[Dataset excerpt]
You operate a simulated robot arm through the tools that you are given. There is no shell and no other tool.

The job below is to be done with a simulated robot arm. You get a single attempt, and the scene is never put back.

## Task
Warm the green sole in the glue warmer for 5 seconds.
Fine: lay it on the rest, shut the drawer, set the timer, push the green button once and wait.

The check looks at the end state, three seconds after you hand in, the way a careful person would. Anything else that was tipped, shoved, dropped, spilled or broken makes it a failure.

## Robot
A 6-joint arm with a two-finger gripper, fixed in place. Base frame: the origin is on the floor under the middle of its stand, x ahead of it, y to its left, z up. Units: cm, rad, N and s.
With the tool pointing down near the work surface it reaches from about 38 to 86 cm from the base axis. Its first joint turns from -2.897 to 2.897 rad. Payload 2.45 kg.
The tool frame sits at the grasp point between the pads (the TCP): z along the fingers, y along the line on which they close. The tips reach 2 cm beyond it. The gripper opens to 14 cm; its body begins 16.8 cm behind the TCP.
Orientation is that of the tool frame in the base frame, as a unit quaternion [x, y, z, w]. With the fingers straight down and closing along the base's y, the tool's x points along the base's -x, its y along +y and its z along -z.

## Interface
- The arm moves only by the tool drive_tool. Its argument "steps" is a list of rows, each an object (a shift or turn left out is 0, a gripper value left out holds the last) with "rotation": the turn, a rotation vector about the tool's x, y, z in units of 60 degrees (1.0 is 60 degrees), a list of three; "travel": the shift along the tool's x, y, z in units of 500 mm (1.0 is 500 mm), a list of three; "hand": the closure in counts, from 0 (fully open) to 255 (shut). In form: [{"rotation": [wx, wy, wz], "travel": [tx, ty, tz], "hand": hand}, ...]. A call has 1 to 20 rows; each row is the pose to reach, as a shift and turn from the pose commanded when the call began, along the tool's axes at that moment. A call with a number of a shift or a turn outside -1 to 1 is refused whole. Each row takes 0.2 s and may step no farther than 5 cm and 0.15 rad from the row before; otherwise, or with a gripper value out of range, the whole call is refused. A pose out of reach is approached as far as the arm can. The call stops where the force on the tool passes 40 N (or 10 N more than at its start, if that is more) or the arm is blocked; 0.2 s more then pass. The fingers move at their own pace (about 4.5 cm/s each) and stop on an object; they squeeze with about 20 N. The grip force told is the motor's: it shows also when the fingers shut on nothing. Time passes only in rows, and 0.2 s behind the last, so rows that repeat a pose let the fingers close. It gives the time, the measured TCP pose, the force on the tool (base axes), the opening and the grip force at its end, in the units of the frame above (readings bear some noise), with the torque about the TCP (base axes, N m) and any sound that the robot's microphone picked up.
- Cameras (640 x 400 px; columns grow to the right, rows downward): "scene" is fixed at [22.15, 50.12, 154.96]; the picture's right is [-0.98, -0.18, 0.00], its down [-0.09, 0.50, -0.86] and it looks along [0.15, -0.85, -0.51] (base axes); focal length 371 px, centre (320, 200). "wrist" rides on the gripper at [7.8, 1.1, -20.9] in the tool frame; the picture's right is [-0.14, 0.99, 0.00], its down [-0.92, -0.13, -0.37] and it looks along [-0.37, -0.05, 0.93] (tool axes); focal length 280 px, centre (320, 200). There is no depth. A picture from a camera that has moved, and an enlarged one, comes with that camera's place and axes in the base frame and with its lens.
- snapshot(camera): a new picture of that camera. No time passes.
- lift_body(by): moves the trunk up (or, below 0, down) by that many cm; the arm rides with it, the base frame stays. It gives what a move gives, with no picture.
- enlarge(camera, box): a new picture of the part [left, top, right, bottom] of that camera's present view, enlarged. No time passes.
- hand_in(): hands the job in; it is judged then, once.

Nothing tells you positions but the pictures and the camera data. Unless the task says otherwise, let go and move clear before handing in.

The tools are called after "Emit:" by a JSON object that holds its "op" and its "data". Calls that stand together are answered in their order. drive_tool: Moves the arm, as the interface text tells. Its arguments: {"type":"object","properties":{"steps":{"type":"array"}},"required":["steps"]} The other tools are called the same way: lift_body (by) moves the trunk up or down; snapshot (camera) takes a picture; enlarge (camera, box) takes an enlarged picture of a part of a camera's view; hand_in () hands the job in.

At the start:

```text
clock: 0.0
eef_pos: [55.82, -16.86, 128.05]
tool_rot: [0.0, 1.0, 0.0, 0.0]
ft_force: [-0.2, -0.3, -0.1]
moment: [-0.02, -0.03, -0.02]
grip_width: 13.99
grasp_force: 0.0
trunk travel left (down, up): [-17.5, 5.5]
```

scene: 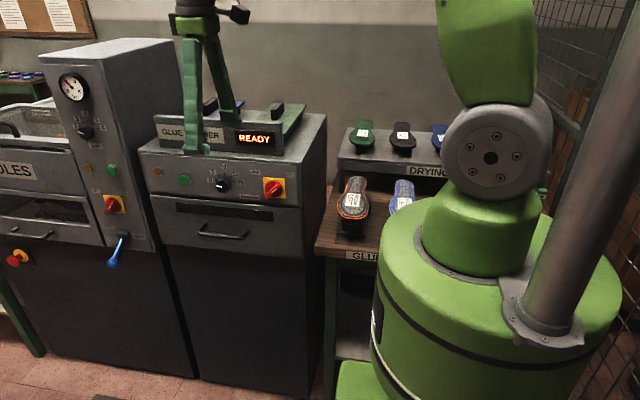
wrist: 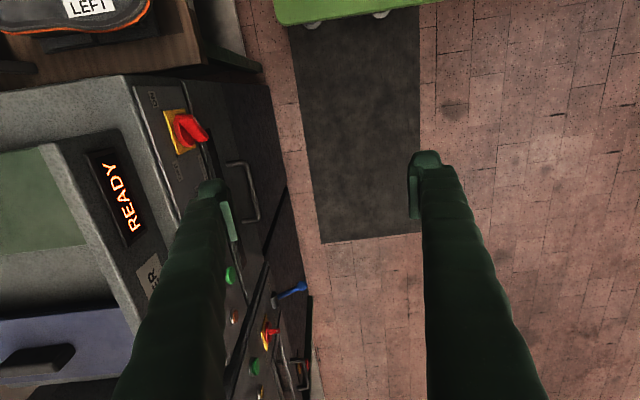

[Set exercise]
Only the lines from the opening of the material through the line with "## Interface" should be echoed, exactly as written.

[Reply]
You operate a simulated robot arm through the tools that you are given. There is no shell and no other tool.

The job below is to be done with a simulated robot arm. You get a single attempt, and the scene is never put back.

## Task
Warm the green sole in the glue warmer for 5 seconds.
Fine: lay it on the rest, shut the drawer, set the timer, push the green button once and wait.

The check looks at the end state, three seconds after you hand in, the way a careful person would. Anything else that was tipped, shoved, dropped, spilled or broken makes it a failure.

## Robot
A 6-joint arm with a two-finger gripper, fixed in place. Base frame: the origin is on the floor under the middle of its stand, x ahead of it, y to its left, z up. Units: cm, rad, N and s.
With the tool pointing down near the work surface it reaches from about 38 to 86 cm from the base axis. Its first joint turns from -2.897 to 2.897 rad. Payload 2.45 kg.
The tool frame sits at the grasp point between the pads (the TCP): z along the fingers, y along the line on which they close. The tips reach 2 cm beyond it. The gripper opens to 14 cm; its body begins 16.8 cm behind the TCP.
Orientation is that of the tool frame in the base frame, as a unit quaternion [x, y, z, w]. With the fingers straight down and closing along the base's y, the tool's x points along the base's -x, its y along +y and its z along -z.

## Interface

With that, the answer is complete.